Time was also preying on Roosevelt. He had promised to have the Promise up and running in time to pay out the first scholarships — just $5,000 per person this year — for the class of 2008.
“We didn’t have any more time left, and we either had an announcement in December or we were already close to having to say to this year’s class, ‘Sorry, it’ll apply to next year’s class,’” he said. “And then, the expression ‘Broken Promise’ comes very quickly to the media’s lips.”
Finally, on Dec. 5, the 35-page agreement was reached and the announcement was made at a school press conference, complete with a band, much to Romoff’s chagrin, who hates splashy affairs and almost didn’t come.

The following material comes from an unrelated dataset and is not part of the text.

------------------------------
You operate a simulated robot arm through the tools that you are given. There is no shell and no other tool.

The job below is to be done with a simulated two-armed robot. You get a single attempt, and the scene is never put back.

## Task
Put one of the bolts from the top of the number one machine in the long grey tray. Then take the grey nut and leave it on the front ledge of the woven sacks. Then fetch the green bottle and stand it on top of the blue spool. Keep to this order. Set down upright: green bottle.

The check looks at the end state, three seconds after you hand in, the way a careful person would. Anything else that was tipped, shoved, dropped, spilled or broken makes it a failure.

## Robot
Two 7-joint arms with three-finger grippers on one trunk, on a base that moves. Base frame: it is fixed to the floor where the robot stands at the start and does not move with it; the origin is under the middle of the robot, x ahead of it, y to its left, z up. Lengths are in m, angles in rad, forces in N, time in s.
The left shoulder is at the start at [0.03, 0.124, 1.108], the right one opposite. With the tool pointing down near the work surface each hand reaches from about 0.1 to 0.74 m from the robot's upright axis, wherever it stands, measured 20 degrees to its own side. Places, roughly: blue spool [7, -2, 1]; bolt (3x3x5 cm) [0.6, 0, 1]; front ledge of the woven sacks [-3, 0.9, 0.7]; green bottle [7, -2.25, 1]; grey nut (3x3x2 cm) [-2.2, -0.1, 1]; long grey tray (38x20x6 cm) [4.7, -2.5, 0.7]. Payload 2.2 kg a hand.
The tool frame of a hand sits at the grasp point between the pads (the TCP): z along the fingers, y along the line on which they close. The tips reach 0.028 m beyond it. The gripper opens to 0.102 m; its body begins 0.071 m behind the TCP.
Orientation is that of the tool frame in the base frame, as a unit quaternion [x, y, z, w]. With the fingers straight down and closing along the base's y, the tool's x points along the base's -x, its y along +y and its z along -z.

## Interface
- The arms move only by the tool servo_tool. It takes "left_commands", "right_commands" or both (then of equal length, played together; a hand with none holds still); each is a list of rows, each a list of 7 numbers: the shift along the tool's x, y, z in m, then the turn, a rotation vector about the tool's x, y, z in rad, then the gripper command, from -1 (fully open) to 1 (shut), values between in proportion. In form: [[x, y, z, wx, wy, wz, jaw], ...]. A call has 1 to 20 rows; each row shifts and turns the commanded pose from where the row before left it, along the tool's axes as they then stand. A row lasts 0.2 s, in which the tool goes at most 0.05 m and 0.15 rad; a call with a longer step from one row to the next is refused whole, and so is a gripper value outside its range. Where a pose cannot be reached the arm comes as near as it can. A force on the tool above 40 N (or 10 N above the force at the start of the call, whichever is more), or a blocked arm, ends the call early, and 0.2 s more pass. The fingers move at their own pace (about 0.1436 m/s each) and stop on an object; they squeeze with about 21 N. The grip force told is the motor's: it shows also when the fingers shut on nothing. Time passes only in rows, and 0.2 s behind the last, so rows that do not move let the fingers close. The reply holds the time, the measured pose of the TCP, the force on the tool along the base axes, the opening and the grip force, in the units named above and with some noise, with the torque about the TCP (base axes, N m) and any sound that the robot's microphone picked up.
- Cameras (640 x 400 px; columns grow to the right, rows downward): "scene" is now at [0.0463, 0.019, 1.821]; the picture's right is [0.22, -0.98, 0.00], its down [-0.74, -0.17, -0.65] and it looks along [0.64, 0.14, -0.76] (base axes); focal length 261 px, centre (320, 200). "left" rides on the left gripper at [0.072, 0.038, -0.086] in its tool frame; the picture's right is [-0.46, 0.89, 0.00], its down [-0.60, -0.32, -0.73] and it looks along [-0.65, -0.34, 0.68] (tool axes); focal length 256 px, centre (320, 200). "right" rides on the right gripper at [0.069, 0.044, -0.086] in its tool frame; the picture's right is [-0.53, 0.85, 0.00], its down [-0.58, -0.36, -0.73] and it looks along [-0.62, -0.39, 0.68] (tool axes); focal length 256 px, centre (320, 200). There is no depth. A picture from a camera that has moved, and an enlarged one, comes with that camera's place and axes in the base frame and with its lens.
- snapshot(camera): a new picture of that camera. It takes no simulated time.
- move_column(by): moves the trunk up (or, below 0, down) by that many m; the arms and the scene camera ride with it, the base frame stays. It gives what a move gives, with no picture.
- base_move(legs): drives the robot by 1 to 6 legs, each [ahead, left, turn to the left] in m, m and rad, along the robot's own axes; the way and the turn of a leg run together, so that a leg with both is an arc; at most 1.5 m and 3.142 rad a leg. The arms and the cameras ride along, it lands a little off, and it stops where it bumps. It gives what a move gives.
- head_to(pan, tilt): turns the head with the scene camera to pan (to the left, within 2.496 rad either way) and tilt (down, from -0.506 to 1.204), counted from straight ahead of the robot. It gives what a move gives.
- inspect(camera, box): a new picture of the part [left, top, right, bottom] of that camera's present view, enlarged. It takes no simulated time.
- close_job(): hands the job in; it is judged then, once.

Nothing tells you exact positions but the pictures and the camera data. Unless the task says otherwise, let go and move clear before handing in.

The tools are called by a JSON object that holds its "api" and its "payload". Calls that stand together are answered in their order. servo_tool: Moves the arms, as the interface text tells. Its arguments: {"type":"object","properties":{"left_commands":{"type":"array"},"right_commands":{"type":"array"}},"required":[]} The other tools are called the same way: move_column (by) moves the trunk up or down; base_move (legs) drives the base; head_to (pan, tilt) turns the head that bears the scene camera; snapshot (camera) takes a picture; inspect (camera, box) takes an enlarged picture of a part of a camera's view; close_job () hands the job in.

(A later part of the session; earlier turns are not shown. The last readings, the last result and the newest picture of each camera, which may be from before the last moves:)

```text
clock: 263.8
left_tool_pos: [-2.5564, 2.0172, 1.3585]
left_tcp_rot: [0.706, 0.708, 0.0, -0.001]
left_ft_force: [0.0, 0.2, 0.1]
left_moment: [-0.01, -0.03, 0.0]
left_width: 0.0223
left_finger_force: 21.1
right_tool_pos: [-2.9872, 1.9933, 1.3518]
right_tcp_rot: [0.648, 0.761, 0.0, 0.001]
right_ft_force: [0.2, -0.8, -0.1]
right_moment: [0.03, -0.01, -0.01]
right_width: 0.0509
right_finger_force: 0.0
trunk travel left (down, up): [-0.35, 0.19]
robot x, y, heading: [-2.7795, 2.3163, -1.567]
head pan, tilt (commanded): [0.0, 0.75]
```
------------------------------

But that wasn’t the end of the tumult.
Almost two weeks after the announcement, the city and schools announced they had also agreed to give UPMC a potential $100 million property tax break, if UPMC’s property was ever taxed.
The outcry was venomous, with calls of “back room deals” and threats of not approving the Promise.
“There you were, you finally got it announced, you’re happy, you’re thrilled, it’s been six months in the works, and that happens. That was tough,” said Roosevelt.
Cindrich was called down to appear before the city council and was lambasted. After deciding to go ahead with the donation, at least in part to quell public outcry over UPMC’s $618 million “excess margin” profit earlier in 2007, being made out as the bad guy now was too much for Romoff, who thought the whole dispute might destroy the possibility of any other Promise donations.
“My feeling was, we put $100 million on the table, the community comes in and says, ‘What are we going to do now, give it to the fat cats?’” he said.
He was prepared to pull the plug. But after mulling it over Christmas weekend, he decided Dec. 26 to withdraw the tax break request and move forward with the donation.
Why the change?
“It was the same thing that convinced me to do it in the first place,” he said. “This resonates with a lot of things about this community. You can’t be great unless you actually think you’re great. It’s a good start. And this community is much greater than it thinks it is. This is a transition from the old to the new.”